IL PROBLEMA DA RISOLVERE
Attualmente l’umanità produce circa 51 miliardi di tonnellate di CO2 che vanno oltre la capacità naturale del Pianeta di assorbirle: una quantità esorbitante – proveniente principalmente dalla combustione delle fonti fossili come petrolio, gas e carbone – che sta rapidamente cambiando gli equilibri climatici. La temperatura media globale è già cresciuta di 1,1°C rispetto a un secolo e mezzo fa, e la concentrazione dell’anidride carbonica nell’aria ha toccato a maggio quota 420 parti per milione, un dato mai raggiunto in tutta la storia dell’homo sapiens: per ritrovare così tanta CO2 nell’aria dobbiamo tornare indietro di 60 milioni di anni, quando c’erano le foreste subtropicali vicino ai Poli. L’obiettivo globale, già deciso dagli Accordi di Parigi del 2015 e più volte ribadito, è raggiungere emissioni nette zero nel 2050, così da limitare il più possibile il nostro impatto negativo sul clima, sugli habitat e sulla biodiversità del Pianeta.
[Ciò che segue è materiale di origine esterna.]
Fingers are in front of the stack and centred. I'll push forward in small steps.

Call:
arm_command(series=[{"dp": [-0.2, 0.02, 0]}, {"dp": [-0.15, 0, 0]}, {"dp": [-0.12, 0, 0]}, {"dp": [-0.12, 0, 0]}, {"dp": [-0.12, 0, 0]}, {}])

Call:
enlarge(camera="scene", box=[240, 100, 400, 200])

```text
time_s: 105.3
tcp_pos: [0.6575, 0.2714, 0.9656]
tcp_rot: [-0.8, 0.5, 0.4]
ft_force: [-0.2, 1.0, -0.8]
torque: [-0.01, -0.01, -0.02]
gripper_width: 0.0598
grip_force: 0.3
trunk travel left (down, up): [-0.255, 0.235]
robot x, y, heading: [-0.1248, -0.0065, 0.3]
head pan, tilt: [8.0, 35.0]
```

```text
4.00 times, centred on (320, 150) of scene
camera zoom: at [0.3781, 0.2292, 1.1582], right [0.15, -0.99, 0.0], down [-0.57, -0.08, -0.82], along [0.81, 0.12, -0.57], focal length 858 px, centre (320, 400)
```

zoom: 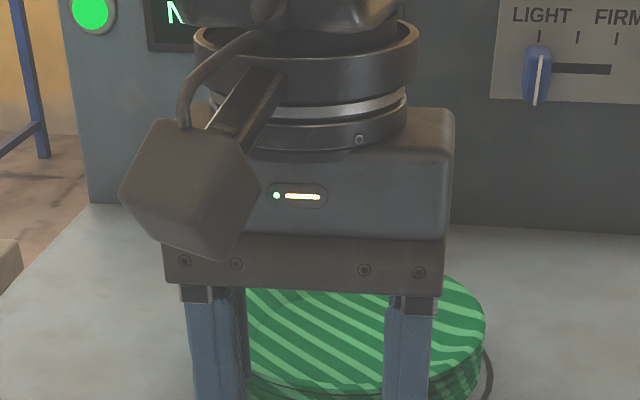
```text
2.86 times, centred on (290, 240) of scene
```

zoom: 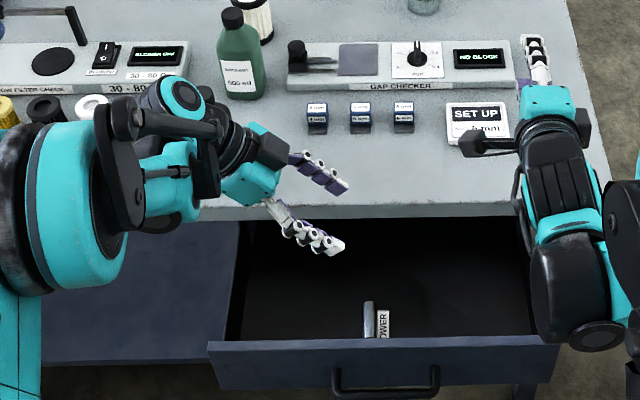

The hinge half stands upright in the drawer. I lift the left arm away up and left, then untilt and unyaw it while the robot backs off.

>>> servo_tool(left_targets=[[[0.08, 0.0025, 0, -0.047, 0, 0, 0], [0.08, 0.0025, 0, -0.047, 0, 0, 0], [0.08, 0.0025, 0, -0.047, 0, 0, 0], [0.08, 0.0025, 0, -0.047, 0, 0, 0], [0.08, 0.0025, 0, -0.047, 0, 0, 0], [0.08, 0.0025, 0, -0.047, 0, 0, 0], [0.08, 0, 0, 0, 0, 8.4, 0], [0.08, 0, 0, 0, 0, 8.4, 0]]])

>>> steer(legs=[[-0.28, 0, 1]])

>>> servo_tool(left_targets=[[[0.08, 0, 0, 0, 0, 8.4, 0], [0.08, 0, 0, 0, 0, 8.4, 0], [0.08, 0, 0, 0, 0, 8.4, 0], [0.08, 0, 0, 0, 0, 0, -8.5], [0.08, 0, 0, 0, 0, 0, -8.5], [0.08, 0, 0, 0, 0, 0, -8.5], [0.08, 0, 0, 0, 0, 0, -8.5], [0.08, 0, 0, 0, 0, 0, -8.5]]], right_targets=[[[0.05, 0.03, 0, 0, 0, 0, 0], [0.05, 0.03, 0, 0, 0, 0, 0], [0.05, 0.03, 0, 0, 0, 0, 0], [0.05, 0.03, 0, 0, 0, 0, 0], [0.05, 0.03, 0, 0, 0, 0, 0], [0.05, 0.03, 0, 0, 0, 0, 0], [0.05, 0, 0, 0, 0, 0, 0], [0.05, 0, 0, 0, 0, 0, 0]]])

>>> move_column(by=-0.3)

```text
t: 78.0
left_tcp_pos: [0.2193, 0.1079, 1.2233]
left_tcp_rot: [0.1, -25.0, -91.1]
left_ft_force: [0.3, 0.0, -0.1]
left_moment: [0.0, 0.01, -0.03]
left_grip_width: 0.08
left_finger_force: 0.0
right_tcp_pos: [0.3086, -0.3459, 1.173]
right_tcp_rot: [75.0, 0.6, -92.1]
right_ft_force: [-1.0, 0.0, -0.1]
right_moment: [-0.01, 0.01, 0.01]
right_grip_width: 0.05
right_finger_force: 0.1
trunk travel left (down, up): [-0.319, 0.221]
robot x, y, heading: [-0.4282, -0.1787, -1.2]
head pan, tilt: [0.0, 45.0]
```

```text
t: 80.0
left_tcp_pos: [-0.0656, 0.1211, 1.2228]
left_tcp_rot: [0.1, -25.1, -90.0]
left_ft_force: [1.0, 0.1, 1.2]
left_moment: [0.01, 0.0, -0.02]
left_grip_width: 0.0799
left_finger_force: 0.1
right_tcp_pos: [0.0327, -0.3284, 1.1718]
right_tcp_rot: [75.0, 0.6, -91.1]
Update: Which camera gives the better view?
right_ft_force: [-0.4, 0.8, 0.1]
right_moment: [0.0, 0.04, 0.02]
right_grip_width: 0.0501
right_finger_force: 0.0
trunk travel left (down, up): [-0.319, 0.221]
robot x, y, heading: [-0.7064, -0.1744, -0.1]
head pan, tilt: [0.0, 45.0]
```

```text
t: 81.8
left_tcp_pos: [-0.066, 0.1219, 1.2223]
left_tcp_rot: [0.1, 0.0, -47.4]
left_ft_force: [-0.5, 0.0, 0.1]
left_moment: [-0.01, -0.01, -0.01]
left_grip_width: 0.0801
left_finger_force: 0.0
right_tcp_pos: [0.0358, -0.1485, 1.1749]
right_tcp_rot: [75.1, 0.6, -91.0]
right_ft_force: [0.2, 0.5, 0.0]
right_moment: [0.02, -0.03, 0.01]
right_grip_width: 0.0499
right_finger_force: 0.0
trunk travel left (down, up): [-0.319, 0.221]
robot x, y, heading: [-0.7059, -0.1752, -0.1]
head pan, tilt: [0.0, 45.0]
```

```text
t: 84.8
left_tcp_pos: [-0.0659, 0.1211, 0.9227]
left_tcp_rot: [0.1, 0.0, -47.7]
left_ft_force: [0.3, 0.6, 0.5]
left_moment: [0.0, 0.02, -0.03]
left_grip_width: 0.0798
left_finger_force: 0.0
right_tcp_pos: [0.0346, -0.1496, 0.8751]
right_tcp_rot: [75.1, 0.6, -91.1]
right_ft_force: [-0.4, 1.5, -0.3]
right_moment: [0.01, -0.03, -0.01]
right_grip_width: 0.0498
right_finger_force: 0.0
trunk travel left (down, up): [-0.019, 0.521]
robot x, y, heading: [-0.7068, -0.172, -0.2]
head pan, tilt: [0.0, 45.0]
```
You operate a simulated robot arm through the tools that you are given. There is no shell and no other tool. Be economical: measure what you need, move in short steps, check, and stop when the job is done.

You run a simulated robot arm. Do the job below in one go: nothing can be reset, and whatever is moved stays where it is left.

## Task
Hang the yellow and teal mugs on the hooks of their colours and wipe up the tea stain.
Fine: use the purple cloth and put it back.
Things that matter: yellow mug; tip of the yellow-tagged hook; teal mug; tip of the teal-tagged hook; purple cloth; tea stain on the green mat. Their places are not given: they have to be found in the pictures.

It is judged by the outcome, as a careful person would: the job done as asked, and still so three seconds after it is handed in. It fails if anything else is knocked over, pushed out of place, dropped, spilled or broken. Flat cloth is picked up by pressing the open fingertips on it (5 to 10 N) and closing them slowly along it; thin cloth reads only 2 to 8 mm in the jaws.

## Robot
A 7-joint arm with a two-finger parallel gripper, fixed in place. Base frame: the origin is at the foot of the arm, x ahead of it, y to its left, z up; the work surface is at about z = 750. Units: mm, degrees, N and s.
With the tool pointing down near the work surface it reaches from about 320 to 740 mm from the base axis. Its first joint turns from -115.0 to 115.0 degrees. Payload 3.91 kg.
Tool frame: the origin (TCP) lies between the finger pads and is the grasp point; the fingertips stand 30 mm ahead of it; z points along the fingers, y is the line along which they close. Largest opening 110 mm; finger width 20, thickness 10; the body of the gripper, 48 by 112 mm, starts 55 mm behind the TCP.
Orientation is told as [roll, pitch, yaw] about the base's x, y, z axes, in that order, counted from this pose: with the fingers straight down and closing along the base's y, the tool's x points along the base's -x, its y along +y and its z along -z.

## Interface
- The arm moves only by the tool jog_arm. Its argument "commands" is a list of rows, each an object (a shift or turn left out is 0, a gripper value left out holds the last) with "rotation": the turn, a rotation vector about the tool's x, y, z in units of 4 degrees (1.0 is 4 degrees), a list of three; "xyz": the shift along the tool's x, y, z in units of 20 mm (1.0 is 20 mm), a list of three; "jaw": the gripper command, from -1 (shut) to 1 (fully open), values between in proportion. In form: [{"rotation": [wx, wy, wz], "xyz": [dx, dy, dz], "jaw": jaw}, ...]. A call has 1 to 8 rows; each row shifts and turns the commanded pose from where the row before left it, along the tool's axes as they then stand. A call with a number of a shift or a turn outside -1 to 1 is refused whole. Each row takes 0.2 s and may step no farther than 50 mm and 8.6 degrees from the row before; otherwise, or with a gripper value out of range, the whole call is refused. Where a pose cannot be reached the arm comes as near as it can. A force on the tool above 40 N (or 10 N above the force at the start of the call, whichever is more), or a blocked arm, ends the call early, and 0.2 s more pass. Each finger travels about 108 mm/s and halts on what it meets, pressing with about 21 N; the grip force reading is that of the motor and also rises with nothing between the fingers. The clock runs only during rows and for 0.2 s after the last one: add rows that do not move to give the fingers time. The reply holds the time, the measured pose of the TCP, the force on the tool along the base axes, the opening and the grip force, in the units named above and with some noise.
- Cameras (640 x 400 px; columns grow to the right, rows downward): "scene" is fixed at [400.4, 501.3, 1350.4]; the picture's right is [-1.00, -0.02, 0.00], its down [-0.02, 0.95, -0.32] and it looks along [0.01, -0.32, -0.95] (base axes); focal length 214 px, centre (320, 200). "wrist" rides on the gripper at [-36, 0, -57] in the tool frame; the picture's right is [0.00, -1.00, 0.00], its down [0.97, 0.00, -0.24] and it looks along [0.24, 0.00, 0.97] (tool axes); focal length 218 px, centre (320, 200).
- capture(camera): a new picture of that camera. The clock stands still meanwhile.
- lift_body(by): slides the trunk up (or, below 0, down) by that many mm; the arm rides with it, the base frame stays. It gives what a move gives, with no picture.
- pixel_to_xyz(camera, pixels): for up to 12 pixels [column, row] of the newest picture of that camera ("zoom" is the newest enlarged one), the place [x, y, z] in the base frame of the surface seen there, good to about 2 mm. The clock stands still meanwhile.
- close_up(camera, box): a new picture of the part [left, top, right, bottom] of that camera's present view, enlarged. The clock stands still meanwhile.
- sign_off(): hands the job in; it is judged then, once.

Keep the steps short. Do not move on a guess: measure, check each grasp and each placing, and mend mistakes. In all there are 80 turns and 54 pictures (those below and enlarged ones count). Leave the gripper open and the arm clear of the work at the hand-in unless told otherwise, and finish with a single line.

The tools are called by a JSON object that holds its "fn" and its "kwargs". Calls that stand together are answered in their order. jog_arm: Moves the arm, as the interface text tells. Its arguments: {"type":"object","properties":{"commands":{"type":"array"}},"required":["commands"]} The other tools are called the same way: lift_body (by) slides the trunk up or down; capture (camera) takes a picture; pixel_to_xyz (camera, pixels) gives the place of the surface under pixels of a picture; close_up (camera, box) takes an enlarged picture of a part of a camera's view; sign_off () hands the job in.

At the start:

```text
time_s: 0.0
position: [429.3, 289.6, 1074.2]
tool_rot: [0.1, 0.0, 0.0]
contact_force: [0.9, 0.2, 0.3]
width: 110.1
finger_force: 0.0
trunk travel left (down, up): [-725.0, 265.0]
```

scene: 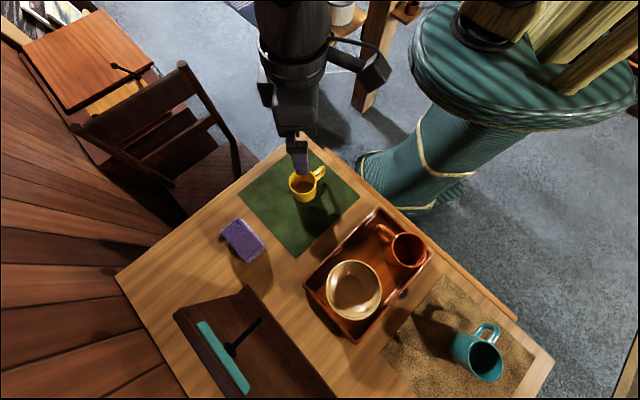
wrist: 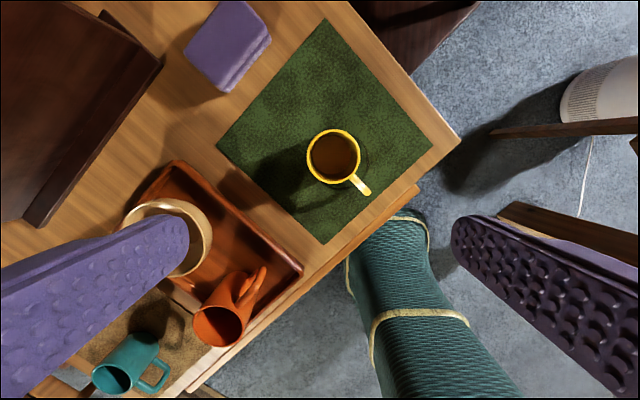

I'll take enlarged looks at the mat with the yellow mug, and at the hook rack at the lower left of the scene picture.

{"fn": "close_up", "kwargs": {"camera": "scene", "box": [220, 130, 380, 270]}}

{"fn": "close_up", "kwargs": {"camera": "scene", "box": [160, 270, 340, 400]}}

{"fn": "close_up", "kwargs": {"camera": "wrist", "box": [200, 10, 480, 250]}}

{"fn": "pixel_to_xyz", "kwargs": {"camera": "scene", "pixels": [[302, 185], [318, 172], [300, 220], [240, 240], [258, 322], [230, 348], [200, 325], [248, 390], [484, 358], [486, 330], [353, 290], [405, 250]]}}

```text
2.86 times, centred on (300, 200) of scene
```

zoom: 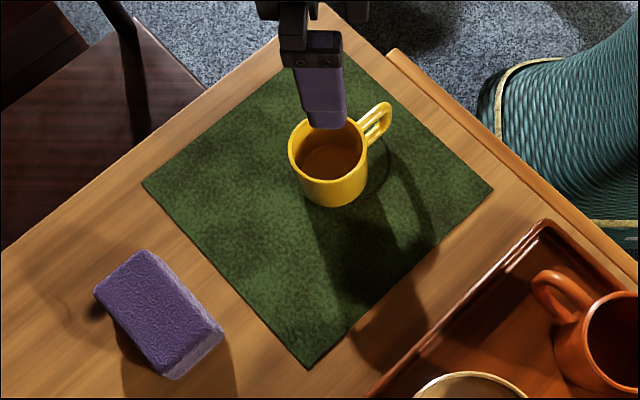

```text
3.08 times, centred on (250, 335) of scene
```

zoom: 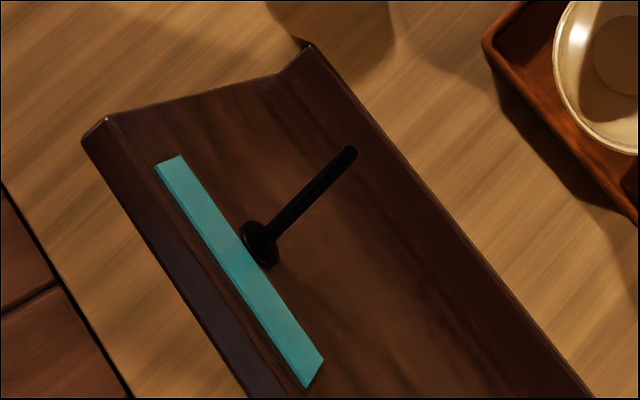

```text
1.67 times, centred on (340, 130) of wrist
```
Ma come suggeriscono sia l’Agenzia internazionale dell’energia sia il gruppo intergovernativo delle Nazioni unite sul cambiamento climatico (il famoso Ipcc), non basta eseguire una rapida transizione ecologica, ma è necessario anche dotarsi di sempre maggiori strumenti di assorbimento della CO2. Anzi, spiega l’Agenzia dell’energia internazionale: «Più si tarderà con la decarbonizzazione delle nostri rete energetiche, più gli strumenti di carbon negativity saranno indispensabili».
IL LIMITE ODIERNO
C’è un problema però: perché al momento la tecnologia è costosissima e ancora poco efficiente. L’impianto di Orca, il più potente dei 15 creati da Climateworks, al momento può assorbire 4mila tonnellate di CO2 all’anno. Un’inezia: è l’equivalente delle emissioni medie di 800 automobili. E ogni tonnellata assorbita ha un prezzo di 500-700 euro: una cifra straordinariamente alta. A confronto, un tonnellata assorbita da un albero invece si aggira tra 10 e 50 dollari, ma la superficie di nuove foreste necessaria per compensare tutte le nostre emissioni sarebbe grande come tutto il Nord America.
SPERANZE FUTURE
Dalle startup “assorbi-CO2” giungono comunque messaggi di speranza. L’obiettivo è arrivare ad assorbire 10 miliardi di tonnellate l’anno nel 2050, e arrivare a 20 entro la fine del secolo. Le aziende che sperimentano queste tecnologie sono sempre di più: oltre agli impianti come Orca, è ben avviato anche il progetto canadese che trasforma parte della CO2 assorbita in un carburante più pulito. I finanziamenti crescono, così come l’entusiasmo dei magnati e delle aziende. Elon Musk ha promesso investimenti nel settore per 100 milioni di dollari, mentre aziende come Microsoft sono pronte a mettere sul piatto cifre che raggiungono il miliardo. C’è petrò un’ultima controindicazione da considerare. Le tecnologie di cattura e stoccaggio della CO2 sono preziose e saranno, probabilmente, decisive. Ma non devono farci pensare che sia una scorciatoia: l’impatto umano sul pianeta resta così incisivo che gli strumenti di compensazione sono solo una delle tante soluzioni necessarie.